Google, which has invested more than $3bn in Anthropic, will bring more than a gigawatt of AI computing capacity online for the start-up next year using its custom chips known as Tensor Processing Units, or TPUs. 

Anthropic said the deal was worth tens of billions of dollars, but would not give a specific estimate.

“Anthropic and Google have a long-standing partnership, and this latest expansion will help us continue to grow the compute we need to define the frontier of AI,” said Krishna Rao, Anthropic’s chief financial officer.

“This expanded capacity ensures we can meet our exponentially growing demand while keeping our models at the cutting edge of the industry,” he added.

The agreement follows a flurry of deals by Anthropic’s chief rival OpenAI to secure chips and computing capacity from Nvidia, AMD, Broadcom, Oracle and Google, estimated to be worth about $1.5tn.

The circular arrangements between companies that act as suppliers, investors and customers of each other, combined with booming AI valuations, have added to concerns about a bubble in the sector.

AI model developers have accelerated their fundraising and dealmaking for fear of falling behind in the arms race to secure enough computing power to remain competitive and meet customer demand.

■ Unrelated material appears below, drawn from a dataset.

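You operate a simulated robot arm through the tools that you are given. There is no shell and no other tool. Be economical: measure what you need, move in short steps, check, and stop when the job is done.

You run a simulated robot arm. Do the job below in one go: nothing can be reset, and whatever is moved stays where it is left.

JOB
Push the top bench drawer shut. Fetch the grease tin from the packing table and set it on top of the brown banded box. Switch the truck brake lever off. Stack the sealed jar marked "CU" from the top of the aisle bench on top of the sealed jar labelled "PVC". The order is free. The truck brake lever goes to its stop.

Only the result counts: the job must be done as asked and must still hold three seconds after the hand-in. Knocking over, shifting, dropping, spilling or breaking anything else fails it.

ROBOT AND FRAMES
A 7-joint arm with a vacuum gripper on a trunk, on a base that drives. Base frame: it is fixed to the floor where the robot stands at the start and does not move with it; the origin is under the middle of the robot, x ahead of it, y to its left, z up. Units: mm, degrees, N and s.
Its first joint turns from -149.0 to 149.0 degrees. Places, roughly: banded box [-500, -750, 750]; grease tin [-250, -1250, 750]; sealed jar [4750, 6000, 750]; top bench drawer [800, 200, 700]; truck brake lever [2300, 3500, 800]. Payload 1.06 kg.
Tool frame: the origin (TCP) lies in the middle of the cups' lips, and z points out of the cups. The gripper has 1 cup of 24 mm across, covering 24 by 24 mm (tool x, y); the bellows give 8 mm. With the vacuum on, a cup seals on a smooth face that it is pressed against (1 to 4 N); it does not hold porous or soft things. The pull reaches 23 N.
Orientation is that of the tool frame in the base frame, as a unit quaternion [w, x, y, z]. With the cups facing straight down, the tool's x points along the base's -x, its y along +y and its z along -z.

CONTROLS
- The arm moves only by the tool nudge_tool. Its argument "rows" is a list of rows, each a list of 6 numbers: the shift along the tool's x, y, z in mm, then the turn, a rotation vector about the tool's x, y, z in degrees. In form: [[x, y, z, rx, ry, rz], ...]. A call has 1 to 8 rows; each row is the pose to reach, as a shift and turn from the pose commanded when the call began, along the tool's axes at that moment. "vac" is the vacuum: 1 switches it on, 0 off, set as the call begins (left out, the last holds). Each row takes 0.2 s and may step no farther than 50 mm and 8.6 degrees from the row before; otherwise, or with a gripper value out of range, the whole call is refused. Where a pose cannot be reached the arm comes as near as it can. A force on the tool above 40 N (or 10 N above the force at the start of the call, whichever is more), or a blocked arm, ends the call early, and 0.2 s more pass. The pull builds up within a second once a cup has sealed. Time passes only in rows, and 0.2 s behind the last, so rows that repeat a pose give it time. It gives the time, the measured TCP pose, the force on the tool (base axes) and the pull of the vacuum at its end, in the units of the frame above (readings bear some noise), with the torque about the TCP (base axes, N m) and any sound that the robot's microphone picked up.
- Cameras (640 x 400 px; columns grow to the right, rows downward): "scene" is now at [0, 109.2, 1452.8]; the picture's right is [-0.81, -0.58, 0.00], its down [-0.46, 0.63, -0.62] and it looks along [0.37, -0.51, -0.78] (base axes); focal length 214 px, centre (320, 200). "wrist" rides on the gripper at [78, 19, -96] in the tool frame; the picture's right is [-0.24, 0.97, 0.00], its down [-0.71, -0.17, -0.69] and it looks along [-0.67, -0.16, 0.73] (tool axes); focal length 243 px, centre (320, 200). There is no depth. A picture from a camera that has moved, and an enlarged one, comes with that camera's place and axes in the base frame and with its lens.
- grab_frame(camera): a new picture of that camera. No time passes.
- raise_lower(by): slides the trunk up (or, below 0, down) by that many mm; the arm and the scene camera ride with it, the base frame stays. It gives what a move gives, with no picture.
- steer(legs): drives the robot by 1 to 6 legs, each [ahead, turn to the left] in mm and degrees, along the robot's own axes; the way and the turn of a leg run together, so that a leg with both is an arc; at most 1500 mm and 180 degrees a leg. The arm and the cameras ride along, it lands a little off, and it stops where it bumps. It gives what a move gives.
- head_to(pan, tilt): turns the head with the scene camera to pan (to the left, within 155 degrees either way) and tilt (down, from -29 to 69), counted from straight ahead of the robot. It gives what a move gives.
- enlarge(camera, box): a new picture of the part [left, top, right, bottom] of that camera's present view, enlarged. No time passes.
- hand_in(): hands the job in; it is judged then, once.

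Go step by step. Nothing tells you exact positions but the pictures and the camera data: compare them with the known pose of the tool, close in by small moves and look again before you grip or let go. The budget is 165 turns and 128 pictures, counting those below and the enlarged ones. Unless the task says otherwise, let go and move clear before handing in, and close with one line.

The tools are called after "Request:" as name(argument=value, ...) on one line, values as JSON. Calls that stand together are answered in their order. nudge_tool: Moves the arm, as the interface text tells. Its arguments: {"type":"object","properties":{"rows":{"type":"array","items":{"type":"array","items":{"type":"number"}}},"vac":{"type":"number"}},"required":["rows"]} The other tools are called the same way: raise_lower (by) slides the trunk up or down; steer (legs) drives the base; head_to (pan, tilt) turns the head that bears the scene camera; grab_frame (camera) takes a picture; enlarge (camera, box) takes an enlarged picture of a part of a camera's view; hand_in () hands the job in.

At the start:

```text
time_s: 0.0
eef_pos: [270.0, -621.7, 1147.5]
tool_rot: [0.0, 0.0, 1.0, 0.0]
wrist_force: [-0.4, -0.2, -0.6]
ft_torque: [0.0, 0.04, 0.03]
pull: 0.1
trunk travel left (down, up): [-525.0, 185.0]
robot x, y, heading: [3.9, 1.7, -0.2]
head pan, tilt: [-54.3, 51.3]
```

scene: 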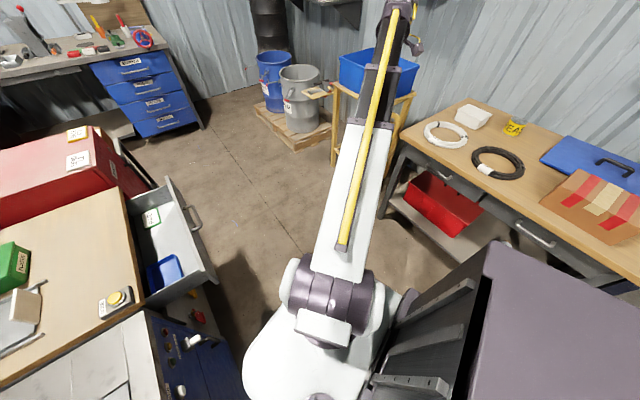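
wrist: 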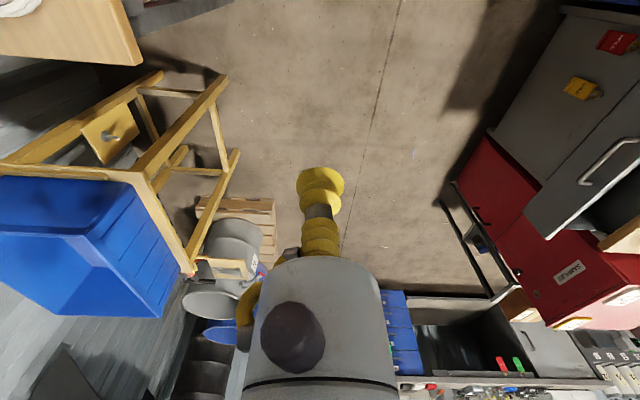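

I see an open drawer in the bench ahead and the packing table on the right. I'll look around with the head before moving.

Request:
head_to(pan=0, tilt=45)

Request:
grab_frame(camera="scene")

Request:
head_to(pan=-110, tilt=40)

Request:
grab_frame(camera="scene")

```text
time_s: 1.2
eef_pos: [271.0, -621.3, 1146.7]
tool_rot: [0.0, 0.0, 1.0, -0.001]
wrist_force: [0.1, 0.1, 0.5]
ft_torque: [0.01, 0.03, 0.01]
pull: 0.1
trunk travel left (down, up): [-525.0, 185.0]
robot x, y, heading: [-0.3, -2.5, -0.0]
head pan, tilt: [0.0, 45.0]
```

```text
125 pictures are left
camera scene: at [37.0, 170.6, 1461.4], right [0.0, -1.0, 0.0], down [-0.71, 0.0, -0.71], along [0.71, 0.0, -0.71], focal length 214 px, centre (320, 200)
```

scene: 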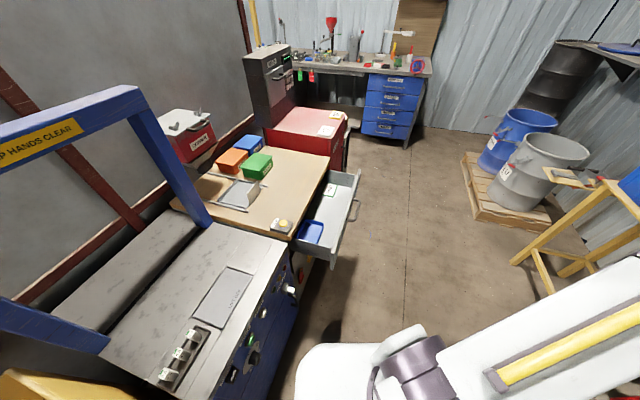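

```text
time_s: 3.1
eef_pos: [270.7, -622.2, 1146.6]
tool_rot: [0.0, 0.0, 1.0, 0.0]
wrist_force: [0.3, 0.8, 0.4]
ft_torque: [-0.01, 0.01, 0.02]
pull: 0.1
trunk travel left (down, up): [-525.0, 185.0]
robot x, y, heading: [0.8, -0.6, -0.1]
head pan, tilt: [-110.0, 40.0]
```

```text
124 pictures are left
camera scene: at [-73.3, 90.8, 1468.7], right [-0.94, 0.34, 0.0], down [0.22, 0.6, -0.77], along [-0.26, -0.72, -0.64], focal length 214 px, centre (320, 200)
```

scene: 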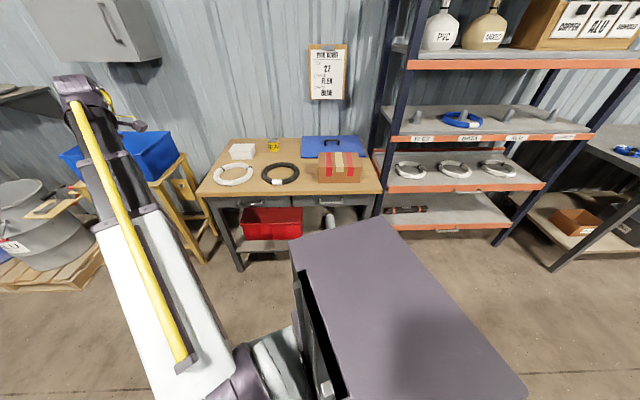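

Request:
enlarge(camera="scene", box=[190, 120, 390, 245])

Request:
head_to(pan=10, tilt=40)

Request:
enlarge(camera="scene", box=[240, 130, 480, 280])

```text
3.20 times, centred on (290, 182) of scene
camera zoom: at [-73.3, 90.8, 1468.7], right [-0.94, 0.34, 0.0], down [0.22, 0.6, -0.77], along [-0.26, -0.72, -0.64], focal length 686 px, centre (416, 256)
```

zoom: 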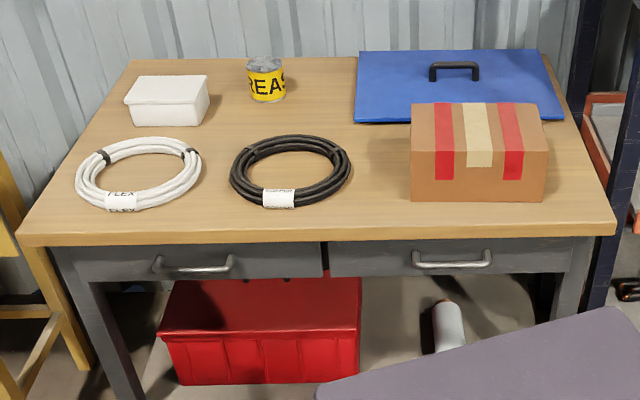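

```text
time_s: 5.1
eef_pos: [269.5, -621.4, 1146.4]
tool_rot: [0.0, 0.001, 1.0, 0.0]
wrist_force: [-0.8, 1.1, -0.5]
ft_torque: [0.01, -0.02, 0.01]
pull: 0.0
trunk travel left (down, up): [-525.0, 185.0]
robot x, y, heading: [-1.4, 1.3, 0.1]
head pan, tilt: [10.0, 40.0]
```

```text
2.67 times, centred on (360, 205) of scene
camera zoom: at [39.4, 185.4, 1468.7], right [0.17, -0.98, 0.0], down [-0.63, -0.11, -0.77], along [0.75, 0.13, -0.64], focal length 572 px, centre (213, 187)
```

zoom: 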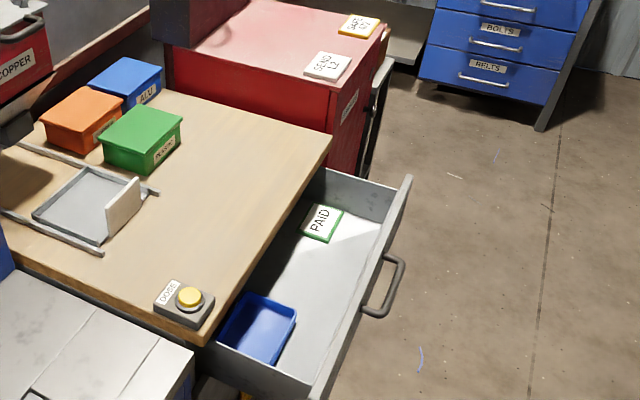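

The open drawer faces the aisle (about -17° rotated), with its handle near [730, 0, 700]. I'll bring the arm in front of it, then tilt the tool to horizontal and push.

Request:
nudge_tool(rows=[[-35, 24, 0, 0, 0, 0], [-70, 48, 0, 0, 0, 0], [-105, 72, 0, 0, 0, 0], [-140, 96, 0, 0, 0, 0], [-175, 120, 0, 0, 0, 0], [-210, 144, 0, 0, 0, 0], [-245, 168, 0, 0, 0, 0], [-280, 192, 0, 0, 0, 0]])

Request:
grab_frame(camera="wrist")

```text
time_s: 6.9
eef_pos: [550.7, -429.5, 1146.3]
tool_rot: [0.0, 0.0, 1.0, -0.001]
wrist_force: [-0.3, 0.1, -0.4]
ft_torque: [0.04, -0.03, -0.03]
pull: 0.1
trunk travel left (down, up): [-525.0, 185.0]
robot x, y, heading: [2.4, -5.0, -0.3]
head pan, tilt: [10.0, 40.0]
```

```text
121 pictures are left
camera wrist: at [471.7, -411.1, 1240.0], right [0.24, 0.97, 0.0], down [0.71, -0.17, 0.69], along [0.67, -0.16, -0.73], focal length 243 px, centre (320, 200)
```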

Anthropic raised $13bn during a funding round that closed in September, lifting its valuation to $183bn. It remains dwarfed by OpenAI’s $500bn valuation.

San Francisco-based Anthropic, which makes the Claude chatbot, uses three different chip platforms to train and run its AI systems: Amazon’s Trainium, Nvidia’s GPUs and Google’s TPUs.

The start-up said the diversified approach meant “we can continue advancing Claude’s capabilities while maintaining strong partnerships across the industry”.

The arrangement pits Amazon, Nvidia and Google against each other in the competition for huge contracts to supply computing power.

“Anthropic’s choice to significantly expand its usage of TPUs reflects the strong price-performance and efficiency its teams have seen with TPUs for several years,” Thomas Kurian, chief executive at Google Cloud, said in a statement.

Amazon is the start-up’s “primary” cloud provider and a large investor in the company. It has invested $8bn in Anthropic and is building a 2.2GW data centre cluster in New Carlisle, Indiana, to help train its AI models.

Earlier this year it weighed investing more in the start-up to deepen its relationship with the model developer, the Financial Times reported. 

Anthropic said that it remained committed to its partnership with Amazon.